The rain flux really depends on three things:
- The rate that rain is falling (I called this F-rain for the flow rate — it’s not a force). Notice that the rain rate IS a vector.
- The size of the board (it’s the area, A).
- The angle between the rain and a normal vector to the area (n-hat). We usually describe the orientation of a flat area with a vector that points perpendicular to that area.
So, if you increase the rain rate — you get more rain flux. If you make the area bigger — you get more rain flux. If you decrease the angle (θ) — you get more rain flux.
The electric flux is the same thing except with an electric field instead of rain. Also, the flux is just a mathematical thing. You don’t need a real surface to calculate the flux. It can just be an imaginary surface.
We can define electric flux as the following:
The flux is a scalar — it’s a measure of the electric field that passes through an area. However, the electric field is a vector and the area is a vector (sort of). So that means we use the dot-product of the two vectors to get the flux. If you want the other version of the dot-product, you can use the one with the cosine in it.
But what if the electric field is not a constant vector? What if the area isn’t just a plain flat rectangle? In that case, you need a better definition of the electric flux. How about this?

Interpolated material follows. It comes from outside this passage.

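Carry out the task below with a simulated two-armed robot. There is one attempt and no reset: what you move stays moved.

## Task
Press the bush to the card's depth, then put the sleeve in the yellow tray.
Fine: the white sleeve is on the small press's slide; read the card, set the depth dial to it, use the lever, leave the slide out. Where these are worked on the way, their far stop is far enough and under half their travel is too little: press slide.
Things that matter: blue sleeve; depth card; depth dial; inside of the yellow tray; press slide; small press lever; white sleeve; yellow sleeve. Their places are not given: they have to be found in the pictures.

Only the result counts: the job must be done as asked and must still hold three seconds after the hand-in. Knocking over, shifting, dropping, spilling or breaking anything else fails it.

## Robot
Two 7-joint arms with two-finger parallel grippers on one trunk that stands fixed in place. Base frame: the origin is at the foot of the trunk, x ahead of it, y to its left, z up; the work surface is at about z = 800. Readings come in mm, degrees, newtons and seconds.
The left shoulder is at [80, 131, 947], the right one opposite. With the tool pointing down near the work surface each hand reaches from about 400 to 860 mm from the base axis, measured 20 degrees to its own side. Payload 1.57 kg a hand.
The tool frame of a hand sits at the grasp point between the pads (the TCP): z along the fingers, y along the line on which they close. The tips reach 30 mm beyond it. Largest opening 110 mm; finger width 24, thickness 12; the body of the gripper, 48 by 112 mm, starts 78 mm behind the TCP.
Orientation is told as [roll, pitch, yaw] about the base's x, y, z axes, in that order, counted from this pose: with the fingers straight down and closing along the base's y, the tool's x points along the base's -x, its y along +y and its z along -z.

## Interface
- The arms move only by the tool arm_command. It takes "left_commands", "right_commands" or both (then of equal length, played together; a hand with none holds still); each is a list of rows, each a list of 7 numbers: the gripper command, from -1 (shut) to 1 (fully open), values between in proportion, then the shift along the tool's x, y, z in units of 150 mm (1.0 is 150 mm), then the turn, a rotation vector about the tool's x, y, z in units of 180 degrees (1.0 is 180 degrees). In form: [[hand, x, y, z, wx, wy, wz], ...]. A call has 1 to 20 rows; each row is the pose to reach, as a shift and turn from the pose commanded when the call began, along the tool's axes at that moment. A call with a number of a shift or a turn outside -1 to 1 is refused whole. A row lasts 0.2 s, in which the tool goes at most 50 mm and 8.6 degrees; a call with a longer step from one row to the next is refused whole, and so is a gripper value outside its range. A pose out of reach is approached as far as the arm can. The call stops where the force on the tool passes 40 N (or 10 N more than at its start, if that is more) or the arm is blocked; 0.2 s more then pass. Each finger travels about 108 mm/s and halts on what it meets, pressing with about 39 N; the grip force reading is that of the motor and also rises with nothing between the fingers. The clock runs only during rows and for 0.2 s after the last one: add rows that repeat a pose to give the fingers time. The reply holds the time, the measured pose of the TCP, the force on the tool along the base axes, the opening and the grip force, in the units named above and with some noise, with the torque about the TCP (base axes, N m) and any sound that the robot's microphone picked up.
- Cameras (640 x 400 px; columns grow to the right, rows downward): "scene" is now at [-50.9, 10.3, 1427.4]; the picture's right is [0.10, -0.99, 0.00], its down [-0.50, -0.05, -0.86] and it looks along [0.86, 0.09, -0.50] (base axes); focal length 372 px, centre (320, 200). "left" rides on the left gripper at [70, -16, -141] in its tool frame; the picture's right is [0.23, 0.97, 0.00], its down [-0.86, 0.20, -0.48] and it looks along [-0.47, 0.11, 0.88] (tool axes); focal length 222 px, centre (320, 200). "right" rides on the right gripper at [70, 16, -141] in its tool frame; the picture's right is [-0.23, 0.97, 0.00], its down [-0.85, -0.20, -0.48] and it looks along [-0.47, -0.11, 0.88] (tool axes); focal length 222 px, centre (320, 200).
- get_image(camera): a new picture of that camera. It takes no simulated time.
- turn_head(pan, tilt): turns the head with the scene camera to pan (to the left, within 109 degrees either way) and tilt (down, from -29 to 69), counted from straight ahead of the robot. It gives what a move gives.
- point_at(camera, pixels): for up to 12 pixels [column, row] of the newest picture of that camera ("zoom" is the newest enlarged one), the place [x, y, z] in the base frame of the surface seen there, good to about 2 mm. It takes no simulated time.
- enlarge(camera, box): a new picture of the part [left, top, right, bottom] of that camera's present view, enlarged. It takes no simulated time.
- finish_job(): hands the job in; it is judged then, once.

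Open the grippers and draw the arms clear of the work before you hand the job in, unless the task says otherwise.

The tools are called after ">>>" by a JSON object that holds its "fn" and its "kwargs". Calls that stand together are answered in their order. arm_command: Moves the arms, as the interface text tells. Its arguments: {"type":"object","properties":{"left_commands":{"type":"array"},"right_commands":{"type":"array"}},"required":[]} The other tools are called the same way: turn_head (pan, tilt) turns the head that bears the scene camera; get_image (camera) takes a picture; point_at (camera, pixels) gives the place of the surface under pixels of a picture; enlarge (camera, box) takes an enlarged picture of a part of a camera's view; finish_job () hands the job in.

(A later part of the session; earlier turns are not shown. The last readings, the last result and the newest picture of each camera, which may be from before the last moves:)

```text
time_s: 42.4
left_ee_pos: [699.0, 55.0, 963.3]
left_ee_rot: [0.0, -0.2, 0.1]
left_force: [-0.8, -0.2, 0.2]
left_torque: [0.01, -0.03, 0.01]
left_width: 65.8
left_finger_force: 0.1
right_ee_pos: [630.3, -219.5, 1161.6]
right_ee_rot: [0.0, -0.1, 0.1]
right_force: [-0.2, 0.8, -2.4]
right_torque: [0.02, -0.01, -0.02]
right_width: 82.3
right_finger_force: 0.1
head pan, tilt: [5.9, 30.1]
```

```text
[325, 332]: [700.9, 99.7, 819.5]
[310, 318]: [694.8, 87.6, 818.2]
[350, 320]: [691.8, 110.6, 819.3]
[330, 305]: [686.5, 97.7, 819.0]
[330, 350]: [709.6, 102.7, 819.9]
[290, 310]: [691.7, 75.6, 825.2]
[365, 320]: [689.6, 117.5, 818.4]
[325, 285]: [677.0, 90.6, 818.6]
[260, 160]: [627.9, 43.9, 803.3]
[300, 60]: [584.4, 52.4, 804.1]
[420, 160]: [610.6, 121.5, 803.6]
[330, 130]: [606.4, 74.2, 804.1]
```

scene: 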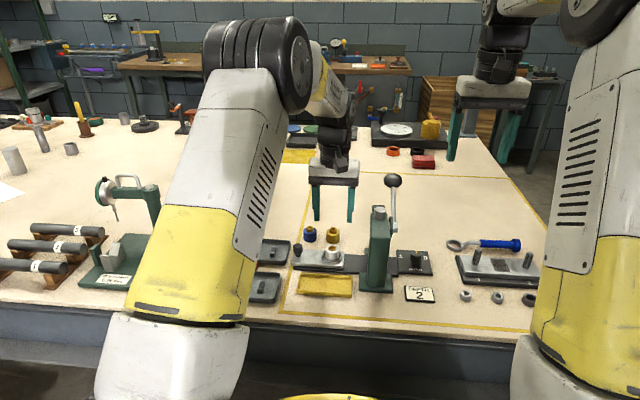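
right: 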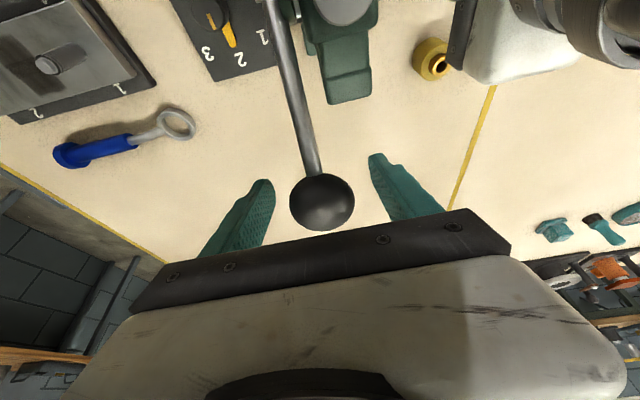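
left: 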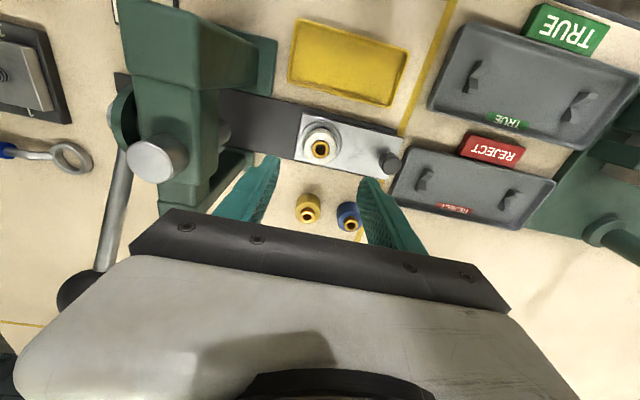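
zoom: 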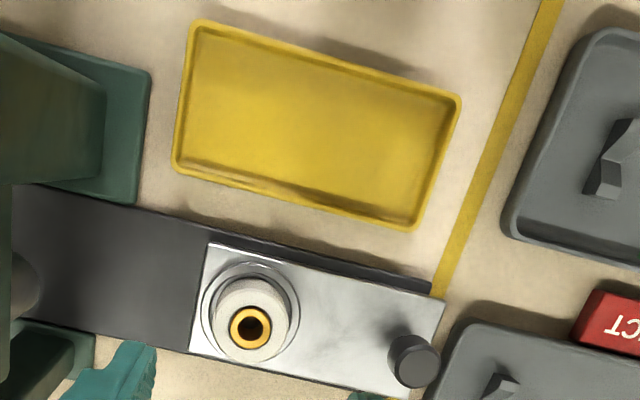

In this version, the flux is a surface integral of the electric field over the whole surface. I represent this as a double integral because that’s normally how you would do it. But you can think of this as an infinite sum of the electric flux through a bunch of infinitely small squares of size dA with orientation n-hat.
Maybe you can see why I don’t like Guass’s Law. It’s super complicated. It’s very likely that even students in the calc-based introductory physics class haven’t seen surface integrals yet. I pretty much guarantee that the algebra-based students haven’t uses surface integrals.
Now for Gauss’s Law. I don’t want to do surface integrals, so I won’t. Instead I am going to do some numerical calculations in python. It will be more fun and more visually appealing.
Let’s put a square area (1 meter by 1 meter) near a point charge (0.5 meters from the square). I can’t just calculate the electric field and then multiply the area. That won’t work. Just consider two locations on the 1x1 square. Near the middle of the square, the electric field due to the charge is perpendicular to the area and this part of the square is closer to the charge — that means the magnitude of the electric field is as large as it can be.
Now think about a point near the corner. This corner is farther from the electric charge so that the magnitude of the electric field is smaller there. On top of that, the electric field is no longer perpendicular to the that part of the square. So, this means the flux in the corner of the square is less than the flux in the middle of the square.
What if I break this square into 81 smaller squares (9 x 9)? In that case, for each of these smaller squares the electric field is fairly constant and I can calculate the flux as:
Then the total flux will just be the sum of all the fluxes due to each square. Is fluxes even the plural of flux ?OK, check it out. Here is what that looks like.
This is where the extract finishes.